Lacewing (beneficial insect)
- Eggs: Females lay small, elongated white eggs that are attached to foliage by a slender stalk. Eggs hatch in 5 days.
- Larvae: Larvae are brown with yellow dots along their side and can grow up to 9 millimetres in length. Larvae look like flat alligators with large, curved, pincer-like jaws. Larvae prey on many pest insects but prefer aphids, which is why they are also known as “aphid lions”.
- Pupae: After 12 days, larvae create a cocoon where they stay for 10 days before emerging as an adult lacewing.
- Adults: Adult lacewings are green or yellow green insects approximately 20 millimetres in length. Adults have golden eyes and have four delicate lace-like wings which can span over 30 millimetres.
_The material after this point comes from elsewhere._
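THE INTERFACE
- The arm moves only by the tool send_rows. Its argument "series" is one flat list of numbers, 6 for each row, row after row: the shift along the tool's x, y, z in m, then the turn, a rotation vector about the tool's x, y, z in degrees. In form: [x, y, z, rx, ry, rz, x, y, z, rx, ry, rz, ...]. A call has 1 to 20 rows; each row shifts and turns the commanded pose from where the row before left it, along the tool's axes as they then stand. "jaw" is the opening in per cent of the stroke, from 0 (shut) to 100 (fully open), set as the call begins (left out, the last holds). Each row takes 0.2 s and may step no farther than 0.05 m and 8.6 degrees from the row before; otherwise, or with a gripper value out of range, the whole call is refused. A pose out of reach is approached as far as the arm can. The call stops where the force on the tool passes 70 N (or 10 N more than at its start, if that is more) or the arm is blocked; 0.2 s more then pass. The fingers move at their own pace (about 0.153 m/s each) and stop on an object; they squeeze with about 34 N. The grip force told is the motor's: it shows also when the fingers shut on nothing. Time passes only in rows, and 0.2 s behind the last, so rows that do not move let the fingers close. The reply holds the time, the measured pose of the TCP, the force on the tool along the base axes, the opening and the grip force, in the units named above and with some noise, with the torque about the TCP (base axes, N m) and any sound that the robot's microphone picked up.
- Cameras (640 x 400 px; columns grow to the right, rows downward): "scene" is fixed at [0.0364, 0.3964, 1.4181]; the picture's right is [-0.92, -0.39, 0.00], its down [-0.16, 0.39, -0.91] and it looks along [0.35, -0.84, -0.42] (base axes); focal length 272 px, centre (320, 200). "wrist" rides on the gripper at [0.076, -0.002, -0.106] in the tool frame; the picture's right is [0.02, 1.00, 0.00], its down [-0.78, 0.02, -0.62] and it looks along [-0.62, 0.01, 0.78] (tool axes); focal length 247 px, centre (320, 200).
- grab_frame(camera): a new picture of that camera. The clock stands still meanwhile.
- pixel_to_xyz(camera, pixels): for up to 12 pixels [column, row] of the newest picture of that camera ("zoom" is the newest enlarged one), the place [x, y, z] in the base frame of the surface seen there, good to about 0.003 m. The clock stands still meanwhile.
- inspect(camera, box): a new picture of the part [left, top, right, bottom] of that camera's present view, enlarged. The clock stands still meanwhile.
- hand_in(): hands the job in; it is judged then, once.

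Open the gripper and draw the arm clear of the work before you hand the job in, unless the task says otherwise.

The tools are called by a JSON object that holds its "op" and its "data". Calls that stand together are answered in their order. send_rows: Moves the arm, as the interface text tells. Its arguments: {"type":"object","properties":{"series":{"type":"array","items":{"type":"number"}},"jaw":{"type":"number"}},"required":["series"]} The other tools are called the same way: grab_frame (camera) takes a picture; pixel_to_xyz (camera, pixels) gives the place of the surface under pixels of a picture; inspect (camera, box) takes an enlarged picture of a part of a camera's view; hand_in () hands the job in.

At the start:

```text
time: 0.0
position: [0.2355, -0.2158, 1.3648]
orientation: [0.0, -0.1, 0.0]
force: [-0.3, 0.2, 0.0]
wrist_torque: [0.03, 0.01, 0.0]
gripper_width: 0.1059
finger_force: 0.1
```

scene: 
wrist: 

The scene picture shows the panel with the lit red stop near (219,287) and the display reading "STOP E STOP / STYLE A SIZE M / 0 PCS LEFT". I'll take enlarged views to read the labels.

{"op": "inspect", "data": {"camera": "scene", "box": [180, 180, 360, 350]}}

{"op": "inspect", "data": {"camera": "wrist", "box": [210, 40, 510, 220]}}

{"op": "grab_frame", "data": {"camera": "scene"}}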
If caught, lacewings emit a foul odour as a protective mechanism.
Encouraging lacewing populations:
- Preferred food sources: Lacewing larvae are more important predators than adults; larvae can eat anywhere from 20 to a few hundred aphids per day. Larvae also eat mealy bugs, scale, spider mites, mite eggs, whiteflies, leafhoppers, small caterpillars, and thrips. Adult lacewings feed on pollen, honeydew, and mealy bugs.
- Bright light: Bright light attracts adult lacewings. It’s the reason why they often fly towards your home’s interior lights when you open your door at night.
Lacewings are one of the most important ‘biological tools’ you have in your IPM toolkit. Avoid accidentally killing these beneficial insects through the use of chemical insecticides.